## INSTRUCTION
Pick out each line with the word "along" from the material that follows.

## PROVIDED DATA

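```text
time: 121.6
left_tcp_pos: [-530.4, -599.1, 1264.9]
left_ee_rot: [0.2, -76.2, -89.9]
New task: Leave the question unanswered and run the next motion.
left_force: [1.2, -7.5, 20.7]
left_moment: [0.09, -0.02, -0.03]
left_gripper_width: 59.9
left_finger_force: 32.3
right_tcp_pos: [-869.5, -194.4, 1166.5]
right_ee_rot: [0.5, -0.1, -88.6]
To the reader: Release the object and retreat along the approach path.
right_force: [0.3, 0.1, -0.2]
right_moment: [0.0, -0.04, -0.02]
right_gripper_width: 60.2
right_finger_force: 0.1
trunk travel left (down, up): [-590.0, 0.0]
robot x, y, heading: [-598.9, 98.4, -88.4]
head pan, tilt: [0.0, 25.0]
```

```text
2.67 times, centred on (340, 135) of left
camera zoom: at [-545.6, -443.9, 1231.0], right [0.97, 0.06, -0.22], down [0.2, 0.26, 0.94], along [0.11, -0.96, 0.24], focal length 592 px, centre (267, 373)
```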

## FULL ANSWER
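To the reader: Release the object and retreat along the approach path.
camera zoom: at [-545.6, -443.9, 1231.0], right [0.97, 0.06, -0.22], down [0.2, 0.26, 0.94], along [0.11, -0.96, 0.24], focal length 592 px, centre (267, 373)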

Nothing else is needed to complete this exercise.